= EXERCISE 1 =
Provide the original wording of the document excerpt from "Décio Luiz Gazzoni" as far as "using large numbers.".
= EXERCISE 2 =
Continue the document excerpt from where it stops.

[BEGIN DOCUMENT EXCERPT]

Digit sum

Décio Luiz Gazzoni Filho decio at decpp.net
Sun Mar 25 22:27:54 CEST 2007


-----BEGIN PGP SIGNED MESSAGE-----
Hash: SHA1


On Mar 25, 2007, at 3:22 PM, Edwin Klement wrote:

> Hello,
>
> I'm very interesting in number theory. Therefore I found GMP
> very useful for calculation using large numbers.
>
> Now I found a way to calculate the digit sum (sometimes called
> also digit root) for a given large number in a small amount of
> time. For example a given number 632 will result in 6+3+2=11
> and finally in 1+1=2.
> I tried it with number like 10^10000000 and my small SUN workstion
> with 200 MHz did the calculation in a few second.
>
> Here is the C-code for the calculation using GMP library.
> Hopefully it is useful and you will include it in the next GMP  
> version.
>
> int mpz_digitsum(mpz_t q)
> {
>           mp_limb_t limb;
>           int result;
>           int i;
>           int j;
>           int qtab[] = {1, 2, 4, 8, 7, 5};
>           int qind;
>           int qsiz = sizeof(qtab) / sizeof(qtab[0]);
>           int sizeoflimb = GMP_NUMB_BITS;
>
>           result = 0;
>           qind = 0;
>           if (mpz_sgn(q) <= 0) return(0);
>           for (i = 0; i < q->_mp_size; i++)
>           {
>                   limb = q->_mp_d[i];
>                   for (j = 0; j < sizeoflimb; j++)
>                   {
>                           if (limb & 1)

[END DOCUMENT EXCERPT]
[BEGIN RECORDS]

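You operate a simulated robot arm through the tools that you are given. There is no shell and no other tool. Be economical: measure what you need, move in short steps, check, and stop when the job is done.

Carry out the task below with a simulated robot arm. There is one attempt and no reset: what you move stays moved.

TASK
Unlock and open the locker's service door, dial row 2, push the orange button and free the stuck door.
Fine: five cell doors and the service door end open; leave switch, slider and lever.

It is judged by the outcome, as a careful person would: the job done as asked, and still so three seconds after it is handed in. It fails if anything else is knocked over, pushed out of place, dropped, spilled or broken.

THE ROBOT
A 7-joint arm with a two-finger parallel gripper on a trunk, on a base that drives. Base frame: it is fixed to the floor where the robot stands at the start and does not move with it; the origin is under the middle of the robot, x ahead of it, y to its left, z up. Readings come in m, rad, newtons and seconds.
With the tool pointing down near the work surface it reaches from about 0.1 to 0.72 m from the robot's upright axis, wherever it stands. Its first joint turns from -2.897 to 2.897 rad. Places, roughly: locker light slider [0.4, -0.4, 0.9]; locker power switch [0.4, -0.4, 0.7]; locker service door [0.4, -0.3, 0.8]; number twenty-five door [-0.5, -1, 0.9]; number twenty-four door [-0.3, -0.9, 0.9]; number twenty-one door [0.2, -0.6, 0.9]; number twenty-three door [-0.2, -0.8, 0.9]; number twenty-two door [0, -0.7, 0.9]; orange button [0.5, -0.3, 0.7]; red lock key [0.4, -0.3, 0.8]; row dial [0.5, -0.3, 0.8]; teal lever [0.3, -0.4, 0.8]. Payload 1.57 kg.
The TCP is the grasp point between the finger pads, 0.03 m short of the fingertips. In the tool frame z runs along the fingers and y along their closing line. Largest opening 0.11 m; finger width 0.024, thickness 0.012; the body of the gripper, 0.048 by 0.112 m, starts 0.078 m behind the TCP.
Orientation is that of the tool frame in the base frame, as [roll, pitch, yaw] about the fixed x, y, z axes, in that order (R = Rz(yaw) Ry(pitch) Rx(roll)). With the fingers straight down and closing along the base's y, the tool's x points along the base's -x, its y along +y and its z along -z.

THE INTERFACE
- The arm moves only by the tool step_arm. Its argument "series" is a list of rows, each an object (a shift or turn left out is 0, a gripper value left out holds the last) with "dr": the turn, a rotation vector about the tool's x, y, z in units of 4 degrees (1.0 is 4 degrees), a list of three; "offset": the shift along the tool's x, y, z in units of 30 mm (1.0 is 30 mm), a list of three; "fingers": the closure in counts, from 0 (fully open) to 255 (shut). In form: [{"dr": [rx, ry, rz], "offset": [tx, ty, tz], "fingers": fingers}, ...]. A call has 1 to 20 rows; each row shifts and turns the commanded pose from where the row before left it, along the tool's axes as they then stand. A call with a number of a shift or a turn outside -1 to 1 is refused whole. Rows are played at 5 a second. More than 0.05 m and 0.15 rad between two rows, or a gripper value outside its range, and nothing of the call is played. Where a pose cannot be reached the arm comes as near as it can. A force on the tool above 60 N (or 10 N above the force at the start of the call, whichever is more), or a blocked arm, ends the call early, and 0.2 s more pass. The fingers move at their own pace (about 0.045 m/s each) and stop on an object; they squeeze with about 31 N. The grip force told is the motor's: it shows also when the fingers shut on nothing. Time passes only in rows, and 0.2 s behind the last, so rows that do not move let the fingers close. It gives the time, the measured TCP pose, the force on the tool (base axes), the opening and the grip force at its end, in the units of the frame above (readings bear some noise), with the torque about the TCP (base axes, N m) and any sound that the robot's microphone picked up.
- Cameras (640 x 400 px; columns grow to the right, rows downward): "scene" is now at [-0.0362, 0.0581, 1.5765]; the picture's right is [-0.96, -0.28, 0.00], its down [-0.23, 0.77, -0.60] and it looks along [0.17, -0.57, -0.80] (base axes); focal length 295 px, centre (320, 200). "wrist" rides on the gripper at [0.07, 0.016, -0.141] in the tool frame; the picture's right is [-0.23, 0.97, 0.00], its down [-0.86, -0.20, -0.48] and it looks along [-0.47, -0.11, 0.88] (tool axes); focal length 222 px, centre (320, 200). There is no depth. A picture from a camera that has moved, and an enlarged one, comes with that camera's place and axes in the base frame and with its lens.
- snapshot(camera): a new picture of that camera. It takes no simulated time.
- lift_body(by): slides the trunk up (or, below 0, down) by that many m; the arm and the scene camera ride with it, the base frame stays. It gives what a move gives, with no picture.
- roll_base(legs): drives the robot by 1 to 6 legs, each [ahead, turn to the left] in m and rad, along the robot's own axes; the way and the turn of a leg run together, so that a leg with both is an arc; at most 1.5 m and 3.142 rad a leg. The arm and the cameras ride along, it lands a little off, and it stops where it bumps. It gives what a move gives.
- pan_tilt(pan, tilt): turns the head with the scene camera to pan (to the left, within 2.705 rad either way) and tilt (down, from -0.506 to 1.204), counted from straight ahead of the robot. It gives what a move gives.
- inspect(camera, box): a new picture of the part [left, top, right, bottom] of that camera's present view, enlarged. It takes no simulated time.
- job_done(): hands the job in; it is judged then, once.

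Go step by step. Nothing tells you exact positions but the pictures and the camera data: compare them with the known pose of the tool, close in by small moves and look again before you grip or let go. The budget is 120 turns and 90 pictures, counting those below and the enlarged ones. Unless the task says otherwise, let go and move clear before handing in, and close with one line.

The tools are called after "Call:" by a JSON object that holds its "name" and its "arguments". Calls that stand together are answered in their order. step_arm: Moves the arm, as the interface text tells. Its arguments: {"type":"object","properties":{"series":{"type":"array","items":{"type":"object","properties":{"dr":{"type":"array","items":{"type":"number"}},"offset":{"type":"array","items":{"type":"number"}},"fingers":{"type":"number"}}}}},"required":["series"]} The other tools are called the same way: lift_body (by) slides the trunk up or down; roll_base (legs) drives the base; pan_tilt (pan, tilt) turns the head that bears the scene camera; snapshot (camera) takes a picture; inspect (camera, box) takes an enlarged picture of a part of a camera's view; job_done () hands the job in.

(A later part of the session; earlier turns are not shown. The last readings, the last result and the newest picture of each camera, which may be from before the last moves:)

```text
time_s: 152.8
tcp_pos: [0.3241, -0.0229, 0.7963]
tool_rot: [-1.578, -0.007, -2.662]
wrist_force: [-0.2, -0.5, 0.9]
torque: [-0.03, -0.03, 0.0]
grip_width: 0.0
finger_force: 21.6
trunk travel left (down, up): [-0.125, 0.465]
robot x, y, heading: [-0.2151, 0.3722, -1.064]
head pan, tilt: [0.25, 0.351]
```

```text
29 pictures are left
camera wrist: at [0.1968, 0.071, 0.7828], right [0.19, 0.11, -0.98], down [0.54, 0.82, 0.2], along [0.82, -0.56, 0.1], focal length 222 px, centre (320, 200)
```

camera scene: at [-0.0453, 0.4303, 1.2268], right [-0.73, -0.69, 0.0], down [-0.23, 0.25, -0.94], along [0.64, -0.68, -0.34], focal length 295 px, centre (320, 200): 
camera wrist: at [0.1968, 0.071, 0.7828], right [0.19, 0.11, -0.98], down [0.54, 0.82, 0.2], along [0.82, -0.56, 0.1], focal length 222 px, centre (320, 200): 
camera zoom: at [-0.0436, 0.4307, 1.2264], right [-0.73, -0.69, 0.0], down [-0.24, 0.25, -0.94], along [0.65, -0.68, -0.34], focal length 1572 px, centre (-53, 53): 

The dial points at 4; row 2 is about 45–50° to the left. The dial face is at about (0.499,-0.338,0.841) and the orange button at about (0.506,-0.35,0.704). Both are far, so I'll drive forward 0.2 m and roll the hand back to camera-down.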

[END RECORDS]
[BEGIN RECORDS]

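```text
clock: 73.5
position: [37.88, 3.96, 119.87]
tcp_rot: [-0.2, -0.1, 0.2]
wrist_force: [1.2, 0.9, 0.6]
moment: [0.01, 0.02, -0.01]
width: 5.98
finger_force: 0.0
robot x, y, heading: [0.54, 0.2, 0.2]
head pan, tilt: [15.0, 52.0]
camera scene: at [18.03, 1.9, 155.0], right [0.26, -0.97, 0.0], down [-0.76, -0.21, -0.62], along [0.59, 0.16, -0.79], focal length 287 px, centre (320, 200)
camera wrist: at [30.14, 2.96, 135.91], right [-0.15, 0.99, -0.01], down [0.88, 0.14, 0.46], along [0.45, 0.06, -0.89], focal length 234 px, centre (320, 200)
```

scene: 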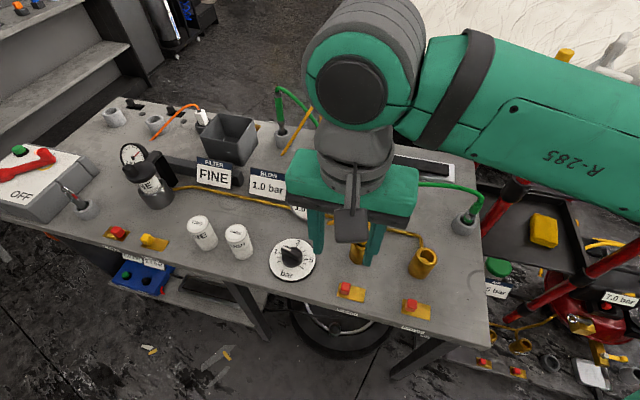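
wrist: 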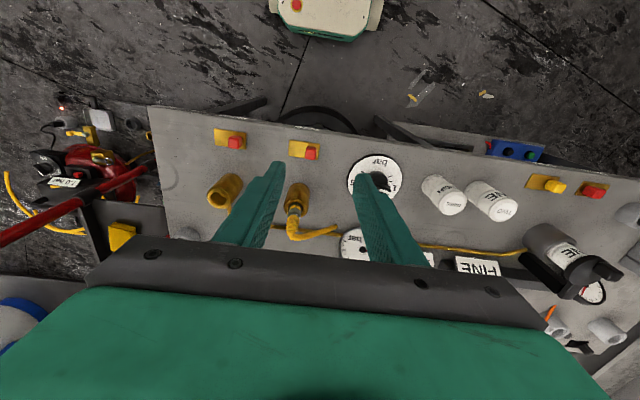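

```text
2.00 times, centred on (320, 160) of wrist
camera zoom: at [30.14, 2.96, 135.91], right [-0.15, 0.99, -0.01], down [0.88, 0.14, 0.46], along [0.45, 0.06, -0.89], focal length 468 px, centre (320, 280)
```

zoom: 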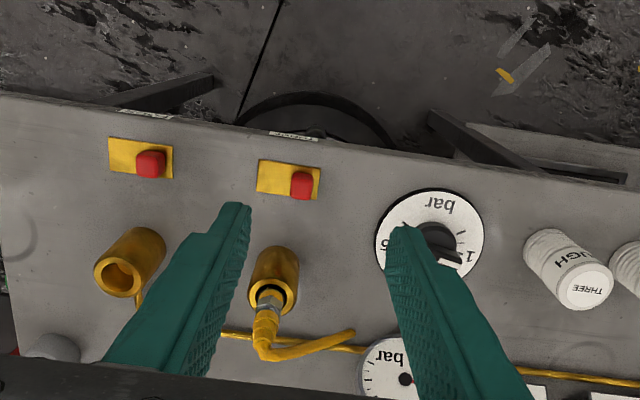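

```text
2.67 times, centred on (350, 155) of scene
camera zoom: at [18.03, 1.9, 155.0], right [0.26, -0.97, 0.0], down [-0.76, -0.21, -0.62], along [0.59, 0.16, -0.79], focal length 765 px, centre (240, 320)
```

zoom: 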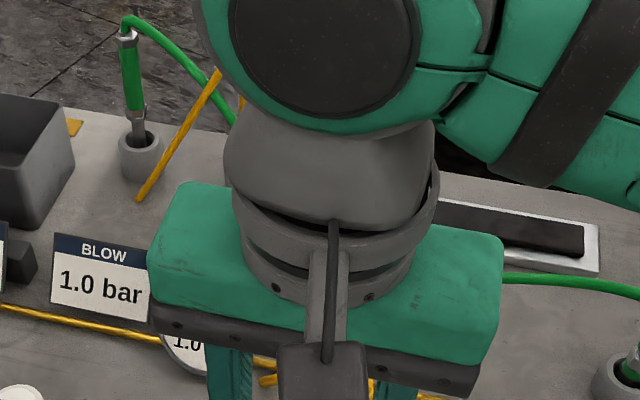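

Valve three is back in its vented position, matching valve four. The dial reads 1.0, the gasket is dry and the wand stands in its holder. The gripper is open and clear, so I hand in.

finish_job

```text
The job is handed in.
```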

[END RECORDS]
[BEGIN RECORDS]

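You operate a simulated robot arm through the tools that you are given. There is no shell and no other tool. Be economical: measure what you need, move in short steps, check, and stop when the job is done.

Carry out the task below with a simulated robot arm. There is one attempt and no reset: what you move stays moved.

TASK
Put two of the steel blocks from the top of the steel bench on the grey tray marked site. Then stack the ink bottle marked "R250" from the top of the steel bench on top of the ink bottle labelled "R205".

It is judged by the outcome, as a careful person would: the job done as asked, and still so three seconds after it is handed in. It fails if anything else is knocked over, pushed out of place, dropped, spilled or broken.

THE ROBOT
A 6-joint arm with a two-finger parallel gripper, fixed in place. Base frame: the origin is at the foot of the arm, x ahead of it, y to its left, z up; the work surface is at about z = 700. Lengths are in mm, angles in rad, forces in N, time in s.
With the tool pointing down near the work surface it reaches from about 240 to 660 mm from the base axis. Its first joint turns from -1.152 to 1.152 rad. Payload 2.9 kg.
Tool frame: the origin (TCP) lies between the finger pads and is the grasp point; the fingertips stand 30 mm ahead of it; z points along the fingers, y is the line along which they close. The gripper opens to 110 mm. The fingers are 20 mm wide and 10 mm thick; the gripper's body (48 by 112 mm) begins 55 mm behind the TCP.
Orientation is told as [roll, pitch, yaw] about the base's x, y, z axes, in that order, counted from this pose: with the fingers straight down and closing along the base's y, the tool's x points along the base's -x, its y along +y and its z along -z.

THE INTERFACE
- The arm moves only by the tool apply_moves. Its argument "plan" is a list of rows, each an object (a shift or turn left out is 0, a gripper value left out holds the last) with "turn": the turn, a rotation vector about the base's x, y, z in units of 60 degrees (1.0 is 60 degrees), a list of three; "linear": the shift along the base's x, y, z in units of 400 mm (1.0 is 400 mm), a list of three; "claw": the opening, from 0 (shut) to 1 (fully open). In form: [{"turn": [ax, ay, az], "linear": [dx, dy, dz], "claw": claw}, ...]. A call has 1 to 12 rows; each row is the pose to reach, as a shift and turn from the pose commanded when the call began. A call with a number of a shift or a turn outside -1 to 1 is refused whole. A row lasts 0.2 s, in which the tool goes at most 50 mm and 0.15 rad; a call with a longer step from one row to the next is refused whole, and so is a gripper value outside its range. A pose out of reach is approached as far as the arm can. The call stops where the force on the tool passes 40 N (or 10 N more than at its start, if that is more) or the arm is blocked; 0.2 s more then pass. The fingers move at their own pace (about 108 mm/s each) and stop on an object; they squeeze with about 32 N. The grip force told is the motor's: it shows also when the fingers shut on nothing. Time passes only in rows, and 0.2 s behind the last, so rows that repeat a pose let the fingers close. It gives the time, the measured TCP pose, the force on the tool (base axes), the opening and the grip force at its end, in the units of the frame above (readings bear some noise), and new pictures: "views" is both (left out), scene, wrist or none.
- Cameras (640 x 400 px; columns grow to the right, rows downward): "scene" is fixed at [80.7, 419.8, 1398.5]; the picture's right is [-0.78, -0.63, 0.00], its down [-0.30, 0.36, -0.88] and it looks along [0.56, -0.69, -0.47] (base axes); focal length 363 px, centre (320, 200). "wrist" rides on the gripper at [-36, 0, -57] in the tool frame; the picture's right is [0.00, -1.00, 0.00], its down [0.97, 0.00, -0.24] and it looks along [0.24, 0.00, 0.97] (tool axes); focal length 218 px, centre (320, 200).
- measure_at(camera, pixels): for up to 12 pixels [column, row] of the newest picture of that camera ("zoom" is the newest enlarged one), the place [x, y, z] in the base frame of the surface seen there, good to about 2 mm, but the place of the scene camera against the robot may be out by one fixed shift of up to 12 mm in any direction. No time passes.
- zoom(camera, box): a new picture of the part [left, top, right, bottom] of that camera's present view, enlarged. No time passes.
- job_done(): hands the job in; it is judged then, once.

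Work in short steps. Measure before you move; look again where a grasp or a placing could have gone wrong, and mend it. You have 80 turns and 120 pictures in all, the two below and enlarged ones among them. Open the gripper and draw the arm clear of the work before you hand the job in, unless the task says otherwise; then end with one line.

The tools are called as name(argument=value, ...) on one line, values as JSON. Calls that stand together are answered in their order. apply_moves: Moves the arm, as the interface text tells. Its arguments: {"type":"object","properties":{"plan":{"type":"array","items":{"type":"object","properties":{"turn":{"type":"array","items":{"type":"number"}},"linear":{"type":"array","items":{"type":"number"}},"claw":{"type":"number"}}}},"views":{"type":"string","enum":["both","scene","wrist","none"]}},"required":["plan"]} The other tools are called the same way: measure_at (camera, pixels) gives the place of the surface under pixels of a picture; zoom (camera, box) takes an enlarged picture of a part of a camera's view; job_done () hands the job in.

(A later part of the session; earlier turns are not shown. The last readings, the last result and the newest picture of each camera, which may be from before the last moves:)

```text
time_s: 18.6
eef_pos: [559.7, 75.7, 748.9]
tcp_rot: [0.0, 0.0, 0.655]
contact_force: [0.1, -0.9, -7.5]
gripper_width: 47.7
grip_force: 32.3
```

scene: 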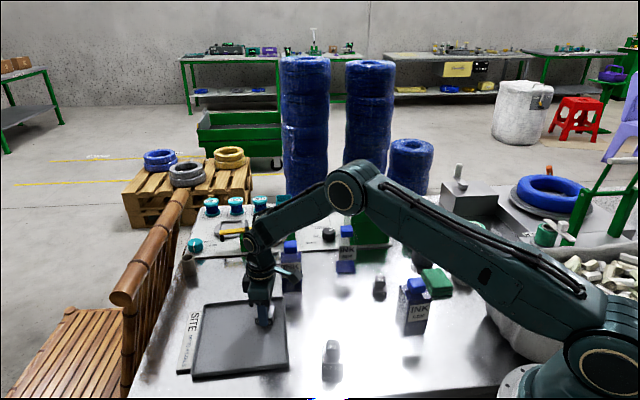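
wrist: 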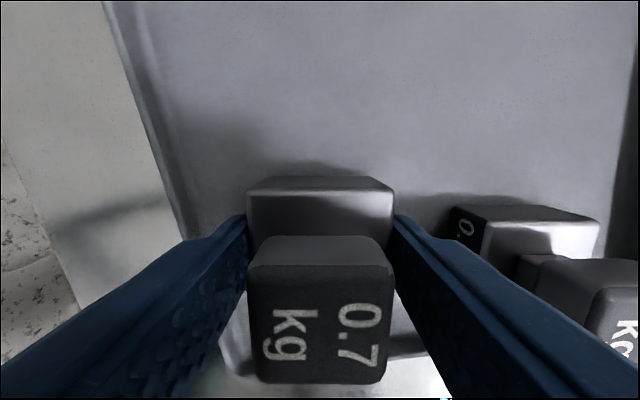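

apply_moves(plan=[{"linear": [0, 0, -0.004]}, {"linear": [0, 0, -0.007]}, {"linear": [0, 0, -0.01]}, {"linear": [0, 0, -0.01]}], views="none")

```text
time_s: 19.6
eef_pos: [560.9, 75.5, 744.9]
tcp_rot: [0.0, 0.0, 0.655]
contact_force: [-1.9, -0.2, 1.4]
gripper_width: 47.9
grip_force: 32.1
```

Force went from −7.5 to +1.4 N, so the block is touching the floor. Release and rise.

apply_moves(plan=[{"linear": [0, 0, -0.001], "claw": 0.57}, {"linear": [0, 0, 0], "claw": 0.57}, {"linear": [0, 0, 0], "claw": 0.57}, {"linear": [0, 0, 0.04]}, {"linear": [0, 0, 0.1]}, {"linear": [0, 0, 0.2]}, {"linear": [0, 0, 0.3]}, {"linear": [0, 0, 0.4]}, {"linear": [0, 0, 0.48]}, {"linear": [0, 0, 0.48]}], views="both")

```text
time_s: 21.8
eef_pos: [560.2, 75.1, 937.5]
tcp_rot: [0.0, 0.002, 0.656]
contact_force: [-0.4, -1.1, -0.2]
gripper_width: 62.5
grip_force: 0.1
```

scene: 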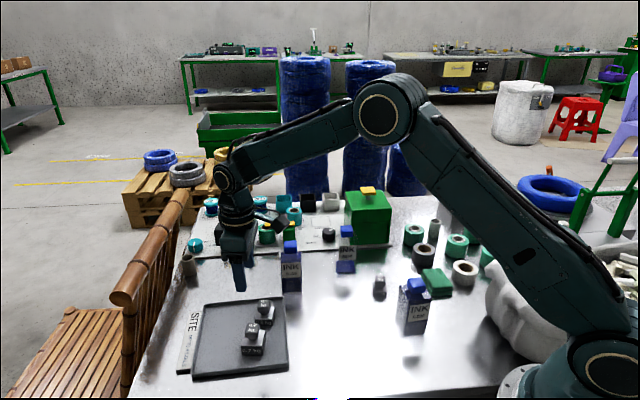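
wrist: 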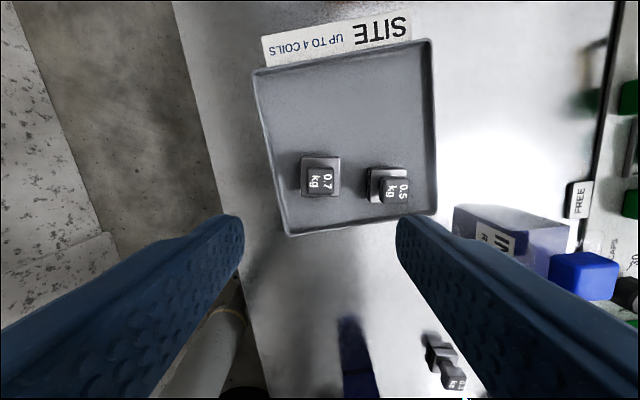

[END RECORDS]

= OUTPUT 1 =
Décio Luiz Gazzoni Filho decio at decpp.net
Sun Mar 25 22:27:54 CEST 2007


-----BEGIN PGP SIGNED MESSAGE-----
Hash: SHA1


On Mar 25, 2007, at 3:22 PM, Edwin Klement wrote:

> Hello,
>
> I'm very interesting in number theory. Therefore I found GMP
> very useful for calculation using large numbers.

= OUTPUT 2 =
>                           {
>                                   result = result + qtab[qind];
>                                   while (result >= 10) result = 1 +  
> result %
> 10;
>                           }
>                           qind = (qind + 1) % qsiz;
>                           limb >>= 1;
>                   }
>           }
>           return(result);
> }

I've written a version that's a bit shorter:

int mpz_digitsum(mpz_t q)
{
	return mpz_fdiv_ui(q, 9);
}

It's also slightly faster. Using your benchmark of 10^10000000, your  
code took 555 ms to complete on my machine, whereas my code took 31.6  
ms on the same machine (MacBook Pro with a Core Duo 2.16 GHz CPU). I  
also have a version that's even faster for the particular case of  
10^10000000 and other powers; it clocks at 0.15 ms for your  
benchmark. Unfortunately I have a patent pending on this novel  
algorithm and I can't reveal it.

Décio
-----BEGIN PGP SIGNATURE-----
Version: GnuPG v1.4.5 (Darwin)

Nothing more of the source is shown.